Thoroughly wet the surface with the oil finish. While wet, rub vigorously along the grain with a pad of fine steel wool, until smooth.

Remove surplus oil by rubbing surfaces thoroughly with a soft clean cloth.

Allow to dry for a minimum of 24 hours before use.


Timber which is exposed to the sun, wind and rain needs to be protected.  This can be done by painting or using a timber finish which still allows the natural beauty of the timber to be seen.


Pre-treatment for timber will help to reduce cracking, warping and movement, particularly if the timber is to be exposed for some time before it is painted or a finish applied (e.g. during construction).  A pre-treatment will also improve the paint durability.

Wood preservative.  Apply to dry, clean, grease free surfaces, preferably as a 3 minute dip or as a flood brush application to all faces with careful attention given to end joints.  If timber is already fixed, liberally apply preservative with a brush to all exposed surfaces.  Allow 4 hours drying time under normal temperature and conditions.

Preparation for clear finish:
New timber: Ensure that the timber is dry and free from dirt or wax.  Sand surface smooth and dust off.

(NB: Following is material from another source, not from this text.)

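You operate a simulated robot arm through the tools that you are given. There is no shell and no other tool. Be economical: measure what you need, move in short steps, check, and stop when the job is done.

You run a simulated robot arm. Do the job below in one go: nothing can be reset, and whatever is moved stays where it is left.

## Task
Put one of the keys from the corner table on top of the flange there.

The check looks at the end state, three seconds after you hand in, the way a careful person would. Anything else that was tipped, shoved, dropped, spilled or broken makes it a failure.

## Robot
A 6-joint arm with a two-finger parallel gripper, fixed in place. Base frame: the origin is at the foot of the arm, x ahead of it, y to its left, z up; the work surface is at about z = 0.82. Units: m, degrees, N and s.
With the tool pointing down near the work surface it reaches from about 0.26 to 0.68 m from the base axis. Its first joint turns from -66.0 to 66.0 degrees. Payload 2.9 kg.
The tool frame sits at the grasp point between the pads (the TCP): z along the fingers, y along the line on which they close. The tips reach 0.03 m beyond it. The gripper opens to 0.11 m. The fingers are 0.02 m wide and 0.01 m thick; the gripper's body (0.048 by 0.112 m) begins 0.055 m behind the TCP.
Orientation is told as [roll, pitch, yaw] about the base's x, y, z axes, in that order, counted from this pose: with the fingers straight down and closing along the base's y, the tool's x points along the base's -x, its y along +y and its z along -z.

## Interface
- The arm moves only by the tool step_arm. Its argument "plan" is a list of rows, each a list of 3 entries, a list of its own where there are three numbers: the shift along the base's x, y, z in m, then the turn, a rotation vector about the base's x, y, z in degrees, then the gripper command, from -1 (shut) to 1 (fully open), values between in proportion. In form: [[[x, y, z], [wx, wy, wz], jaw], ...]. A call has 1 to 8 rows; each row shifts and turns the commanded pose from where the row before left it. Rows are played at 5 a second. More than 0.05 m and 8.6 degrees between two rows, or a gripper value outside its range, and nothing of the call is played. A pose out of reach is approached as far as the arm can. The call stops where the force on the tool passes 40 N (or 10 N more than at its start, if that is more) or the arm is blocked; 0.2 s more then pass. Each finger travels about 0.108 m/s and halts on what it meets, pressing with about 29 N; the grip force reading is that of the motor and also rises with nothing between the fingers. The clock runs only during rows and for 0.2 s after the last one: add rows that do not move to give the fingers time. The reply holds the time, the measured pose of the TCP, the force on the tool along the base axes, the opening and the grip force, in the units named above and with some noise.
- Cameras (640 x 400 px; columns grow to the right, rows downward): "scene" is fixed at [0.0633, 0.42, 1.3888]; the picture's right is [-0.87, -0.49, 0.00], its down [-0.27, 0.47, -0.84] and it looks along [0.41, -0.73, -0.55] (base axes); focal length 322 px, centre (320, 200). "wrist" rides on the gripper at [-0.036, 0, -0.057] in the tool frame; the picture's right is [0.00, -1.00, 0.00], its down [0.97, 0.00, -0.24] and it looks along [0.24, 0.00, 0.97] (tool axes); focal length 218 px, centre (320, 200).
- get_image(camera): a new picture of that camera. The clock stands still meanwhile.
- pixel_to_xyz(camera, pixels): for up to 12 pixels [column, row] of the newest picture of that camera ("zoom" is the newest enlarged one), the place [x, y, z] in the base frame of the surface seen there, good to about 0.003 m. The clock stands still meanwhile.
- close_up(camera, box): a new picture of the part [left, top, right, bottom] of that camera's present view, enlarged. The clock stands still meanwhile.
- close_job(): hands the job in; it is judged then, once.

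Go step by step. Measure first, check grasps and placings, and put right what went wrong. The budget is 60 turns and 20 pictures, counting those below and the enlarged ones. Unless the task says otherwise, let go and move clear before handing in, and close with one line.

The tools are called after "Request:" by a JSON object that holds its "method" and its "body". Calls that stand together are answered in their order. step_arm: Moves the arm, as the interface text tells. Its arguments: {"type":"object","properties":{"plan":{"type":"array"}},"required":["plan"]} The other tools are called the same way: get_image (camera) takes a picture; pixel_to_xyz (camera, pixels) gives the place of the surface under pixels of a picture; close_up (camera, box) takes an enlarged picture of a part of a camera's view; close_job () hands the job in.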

Previously varnished timber: Ensure that surface is free from loose flaking varnish, dirt and wax if varnish is badly worn or peeling.  It must be completely removed.

Applying a clear finish:
Apply an exterior high gloss, long life, clear finish to protect timber.  This finish highlights the natural grain of the timber as well as absorbing ultra violet light from the sun.

New timber:
Apply one coat of exterior clear, thinned 5-10% with turps, then fill nail holes and cracks with an exterior grade putty or filler. Apply two more generous coats straight from the can, sanding lightly between coats.

Previously varnished timber in good condition:
Two generous coats of exterior clear may be sufficient.  However, a more durable result will be obtained with a third coat.

Note:  This method is not recommended for walk areas or interior surfaces. Allow to dry for a minimum of 24 hours before use.